Когда мать Мария вернулась, приехал Гофман, как всегда, с немецким офицером. Долго допрашивал мать Марию, потом позван меня, а ей приказал собираться (сначала ее обыскивал), потом начал кричать на меня: «Вы дурно воспитали вашу дочь, она только жидам помогает!» Я ответила, что это неправда, для нее «нет эллина и иудея», а есть человек, что она и туберкулезным, и сумасшедшим, и всяким несчастным помогала. Если бы вы попали в какую беду, она и вам помогла бы. Мать Мария улыбнулась и сказала: «Пожалуй, помогла бы».

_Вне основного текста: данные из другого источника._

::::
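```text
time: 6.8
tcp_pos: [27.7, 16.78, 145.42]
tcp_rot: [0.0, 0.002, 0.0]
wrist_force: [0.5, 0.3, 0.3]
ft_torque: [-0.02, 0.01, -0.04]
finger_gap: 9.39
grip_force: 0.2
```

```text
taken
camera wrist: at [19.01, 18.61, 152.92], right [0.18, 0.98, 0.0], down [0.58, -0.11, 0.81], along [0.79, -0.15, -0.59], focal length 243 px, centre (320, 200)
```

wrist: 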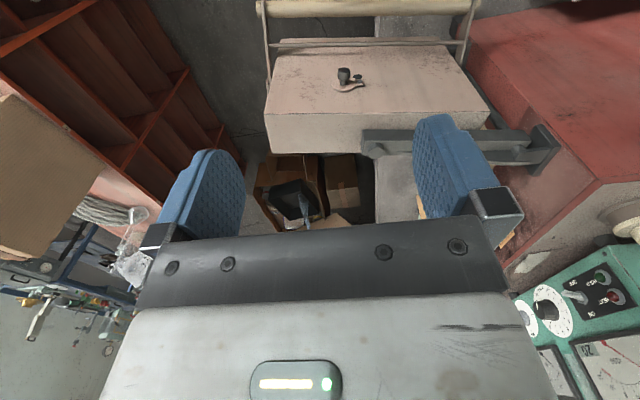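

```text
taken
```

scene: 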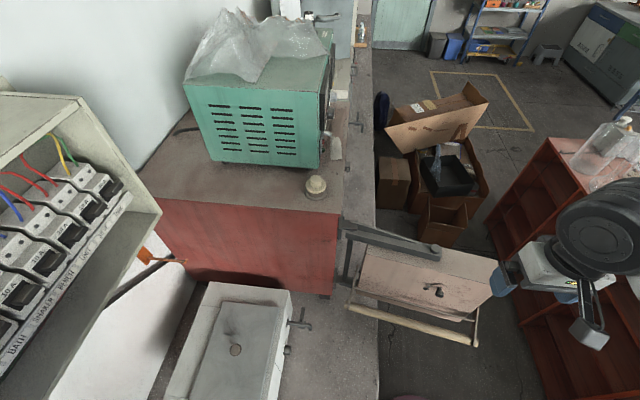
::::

Пришло время моему расставанию и с нею. Всю жизнь, почти неразлучно, дружно прожили мы вместе. Прощаясь, она, как всегда в самые тяжелые минуты моей жизни (когда сообщала о смерти моего сына, а потом внучки), сказала: «Крепись, мать!» Обнялись мы, я ее благословила, и ее увезли навсегда. На другой день приехал Гофман и сказал: «Вы больше никогда не увидите вашу дочь».

А еще Гофман сказал:

— У вас за столом сидел мой агент…

Софья Борисовна не ошиблась: та женщина, показавшаяся ей странной, была шпионкой гестапо. И не она одна. Лурмельская община давно была под подозрением…

Теперь им оставались только письма.

Она:

«10.VII. 1916. Дженетnote 3.

Сегодня прочла о мобилизации и решила, что Вам придется идти.

Когда я думаю о Вас, всегда чувствую, что придет время, когда мне надо будет очень точно сказать, чего я хочу. Если я люблю Ваши стихи, если я люблю Вас, если мне хочется Вас часто видеть — то ведь это все не главное, не то, что заставляет меня верить в

нашу связанность. Есть другое, что почти не поддается определению.

Милый Александр Александрович, вся моя нежность к Вам, все то большое и торжественное чувство — все указание на какое-то родство, единство источника. И теперь, когда Вам придется идти на войну, я как-то торжествую за Вас и думаю все время очень напряженно и очень любовно; и хочу, чтобы Вы знали об этом: может быть, моя мысль о Вас будет Вам там нужна — именно в будни войны.

Я бы хотела знать, где Вы будете, потому что легче и напряженнее думается, если знать, куда мысль свою направлять. Напишите мне сюда.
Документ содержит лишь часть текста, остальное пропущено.